WORK TO COMPLETE: Do any lines in the data below contain "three"? If so, copy every one of them.

DATA EXCERPT:
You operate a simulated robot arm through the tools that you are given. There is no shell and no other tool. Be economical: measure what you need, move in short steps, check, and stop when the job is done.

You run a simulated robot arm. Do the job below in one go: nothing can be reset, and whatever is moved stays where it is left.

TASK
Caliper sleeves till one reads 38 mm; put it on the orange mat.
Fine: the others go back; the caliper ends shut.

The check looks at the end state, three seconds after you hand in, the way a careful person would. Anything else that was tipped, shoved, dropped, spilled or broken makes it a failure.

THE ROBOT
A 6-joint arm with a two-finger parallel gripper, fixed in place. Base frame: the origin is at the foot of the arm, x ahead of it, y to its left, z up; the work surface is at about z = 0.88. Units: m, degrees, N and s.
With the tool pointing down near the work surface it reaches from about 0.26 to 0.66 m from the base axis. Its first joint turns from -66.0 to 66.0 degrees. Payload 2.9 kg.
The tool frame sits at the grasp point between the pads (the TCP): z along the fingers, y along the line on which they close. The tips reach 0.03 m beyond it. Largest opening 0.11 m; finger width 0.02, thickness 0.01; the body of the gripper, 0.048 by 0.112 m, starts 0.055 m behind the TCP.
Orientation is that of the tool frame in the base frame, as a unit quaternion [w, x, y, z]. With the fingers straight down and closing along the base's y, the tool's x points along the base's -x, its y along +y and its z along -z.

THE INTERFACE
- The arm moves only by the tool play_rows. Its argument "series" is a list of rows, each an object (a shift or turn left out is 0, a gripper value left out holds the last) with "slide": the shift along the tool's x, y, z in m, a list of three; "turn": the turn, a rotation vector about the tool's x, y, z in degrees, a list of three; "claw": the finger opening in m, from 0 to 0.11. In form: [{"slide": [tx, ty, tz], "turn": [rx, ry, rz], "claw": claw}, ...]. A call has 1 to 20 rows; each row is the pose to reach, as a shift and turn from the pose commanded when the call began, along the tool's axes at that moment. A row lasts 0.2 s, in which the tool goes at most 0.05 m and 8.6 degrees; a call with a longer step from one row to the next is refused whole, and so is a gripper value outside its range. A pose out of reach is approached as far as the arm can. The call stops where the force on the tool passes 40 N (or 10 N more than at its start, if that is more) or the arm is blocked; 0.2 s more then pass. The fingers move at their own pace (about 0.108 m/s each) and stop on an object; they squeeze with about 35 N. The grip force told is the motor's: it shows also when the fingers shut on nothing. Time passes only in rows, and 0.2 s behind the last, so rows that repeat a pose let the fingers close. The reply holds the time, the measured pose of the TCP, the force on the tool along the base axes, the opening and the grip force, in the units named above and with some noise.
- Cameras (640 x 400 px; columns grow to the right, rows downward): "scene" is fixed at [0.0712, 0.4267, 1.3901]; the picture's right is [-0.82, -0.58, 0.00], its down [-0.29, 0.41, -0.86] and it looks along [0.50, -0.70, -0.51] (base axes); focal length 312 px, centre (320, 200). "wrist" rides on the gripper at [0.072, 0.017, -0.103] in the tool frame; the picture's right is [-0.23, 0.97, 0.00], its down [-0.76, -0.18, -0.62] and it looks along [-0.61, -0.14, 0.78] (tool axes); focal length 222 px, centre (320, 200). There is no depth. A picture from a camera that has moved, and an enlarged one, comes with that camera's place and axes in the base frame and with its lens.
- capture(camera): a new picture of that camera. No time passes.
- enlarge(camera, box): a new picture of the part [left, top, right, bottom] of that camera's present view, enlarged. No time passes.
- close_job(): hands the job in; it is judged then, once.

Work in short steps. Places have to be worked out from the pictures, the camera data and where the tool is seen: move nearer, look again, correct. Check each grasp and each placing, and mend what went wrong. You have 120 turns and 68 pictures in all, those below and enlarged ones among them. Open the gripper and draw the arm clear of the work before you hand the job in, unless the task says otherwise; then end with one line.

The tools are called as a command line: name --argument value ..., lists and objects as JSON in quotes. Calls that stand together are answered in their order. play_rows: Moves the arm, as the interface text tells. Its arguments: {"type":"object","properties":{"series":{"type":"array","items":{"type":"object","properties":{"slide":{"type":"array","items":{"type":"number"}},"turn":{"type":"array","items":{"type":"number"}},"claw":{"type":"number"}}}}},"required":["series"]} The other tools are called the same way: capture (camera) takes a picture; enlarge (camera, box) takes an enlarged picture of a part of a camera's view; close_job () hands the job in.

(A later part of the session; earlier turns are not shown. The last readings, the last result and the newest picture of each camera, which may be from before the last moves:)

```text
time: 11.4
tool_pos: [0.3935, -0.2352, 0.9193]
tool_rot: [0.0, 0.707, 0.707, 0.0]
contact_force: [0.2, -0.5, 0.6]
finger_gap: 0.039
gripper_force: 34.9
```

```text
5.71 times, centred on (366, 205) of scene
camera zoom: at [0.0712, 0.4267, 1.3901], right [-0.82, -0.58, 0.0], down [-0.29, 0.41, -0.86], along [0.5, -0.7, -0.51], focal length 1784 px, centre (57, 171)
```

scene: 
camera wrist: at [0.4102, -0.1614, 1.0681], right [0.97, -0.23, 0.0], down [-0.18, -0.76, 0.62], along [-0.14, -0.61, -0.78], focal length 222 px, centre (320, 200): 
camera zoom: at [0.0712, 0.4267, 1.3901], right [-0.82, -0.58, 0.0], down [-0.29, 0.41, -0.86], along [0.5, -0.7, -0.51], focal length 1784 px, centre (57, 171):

ANSWER TO THIS PROBLEM:
The check looks at the end state, three seconds after you hand in, the way a careful person would. Anything else that was tipped, shoved, dropped, spilled or broken makes it a failure.
- The arm moves only by the tool play_rows. Its argument "series" is a list of rows, each an object (a shift or turn left out is 0, a gripper value left out holds the last) with "slide": the shift along the tool's x, y, z in m, a list of three; "turn": the turn, a rotation vector about the tool's x, y, z in degrees, a list of three; "claw": the finger opening in m, from 0 to 0.11. In form: [{"slide": [tx, ty, tz], "turn": [rx, ry, rz], "claw": claw}, ...]. A call has 1 to 20 rows; each row is the pose to reach, as a shift and turn from the pose commanded when the call began, along the tool's axes at that moment. A row lasts 0.2 s, in which the tool goes at most 0.05 m and 8.6 degrees; a call with a longer step from one row to the next is refused whole, and so is a gripper value outside its range. A pose out of reach is approached as far as the arm can. The call stops where the force on the tool passes 40 N (or 10 N more than at its start, if that is more) or the arm is blocked; 0.2 s more then pass. The fingers move at their own pace (about 0.108 m/s each) and stop on an object; they squeeze with about 35 N. The grip force told is the motor's: it shows also when the fingers shut on nothing. Time passes only in rows, and 0.2 s behind the last, so rows that repeat a pose let the fingers close. The reply holds the time, the measured pose of the TCP, the force on the tool along the base axes, the opening and the grip force, in the units named above and with some noise.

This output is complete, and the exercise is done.